2. The “Mirror Will” Exception

One of the biggest hurdles with an AOH is convincing a Division Order Analyst at the oil company that the affidavit is accurate. Analysts are naturally skeptical because they fear a “hidden” will might exist.

  • A Practical Tip: If the decedent actually had a Will, but it mirrors exactly what would have happened under the laws of intestacy (meaning the Will gives the minerals to the same people who would have inherited them if there were no Will), the oil company might be more “comfortable.”

  • While the Will is technically ineffectual until probated, showing the analyst a copy that matches your affidavit can sometimes be the “nudge” they need to release payments from suspense. It provides a level of comfort that the “right” people are being paid.

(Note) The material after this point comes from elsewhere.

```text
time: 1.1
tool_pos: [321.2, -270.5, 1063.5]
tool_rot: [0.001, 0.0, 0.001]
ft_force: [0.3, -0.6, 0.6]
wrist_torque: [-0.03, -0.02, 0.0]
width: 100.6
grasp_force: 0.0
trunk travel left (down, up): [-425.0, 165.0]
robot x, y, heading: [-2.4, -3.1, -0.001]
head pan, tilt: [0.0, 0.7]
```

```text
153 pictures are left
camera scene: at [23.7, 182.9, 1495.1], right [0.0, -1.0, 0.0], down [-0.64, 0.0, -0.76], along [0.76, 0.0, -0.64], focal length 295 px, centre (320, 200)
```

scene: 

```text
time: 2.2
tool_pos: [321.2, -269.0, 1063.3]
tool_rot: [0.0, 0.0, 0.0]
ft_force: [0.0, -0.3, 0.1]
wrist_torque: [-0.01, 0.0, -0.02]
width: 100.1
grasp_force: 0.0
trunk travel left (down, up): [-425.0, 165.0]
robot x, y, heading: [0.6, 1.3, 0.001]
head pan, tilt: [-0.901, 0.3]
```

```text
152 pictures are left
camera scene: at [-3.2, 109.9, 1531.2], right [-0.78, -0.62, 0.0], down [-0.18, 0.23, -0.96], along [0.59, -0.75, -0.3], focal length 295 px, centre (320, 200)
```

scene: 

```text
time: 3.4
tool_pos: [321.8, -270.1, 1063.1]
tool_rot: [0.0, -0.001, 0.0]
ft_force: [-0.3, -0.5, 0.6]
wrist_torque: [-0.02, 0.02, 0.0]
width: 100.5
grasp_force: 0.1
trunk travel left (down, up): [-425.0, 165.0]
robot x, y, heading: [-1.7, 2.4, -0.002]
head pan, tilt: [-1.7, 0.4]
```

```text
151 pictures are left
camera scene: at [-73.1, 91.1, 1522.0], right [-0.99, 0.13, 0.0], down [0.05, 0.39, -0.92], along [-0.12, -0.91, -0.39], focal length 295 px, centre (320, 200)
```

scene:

3. Why Royalties End Up in “Suspense”

An oil company might accept an AOH to sign a lease just to secure drilling rights. However, their risk tolerance drops once production starts and real money is on the line.

  • It is common for an heir to sign a lease based on an affidavit, only to have their checks put into “suspense” (a holding account) once the well begins producing.

  • The company’s title attorney will often issue a requirement stating that royalties won’t be released until a Final Decree of Probate is filed to “clean” the title.

4. When is an AOH “Enough”?

An AOH can be a great tool if the dollar amounts are very small or if you are simply trying to get a seat at the table for a pooling hearing. But if you want a clean, sellable, and “payable” title immediately, a Summary Probate (which often takes 60–90 days) is the more robust route.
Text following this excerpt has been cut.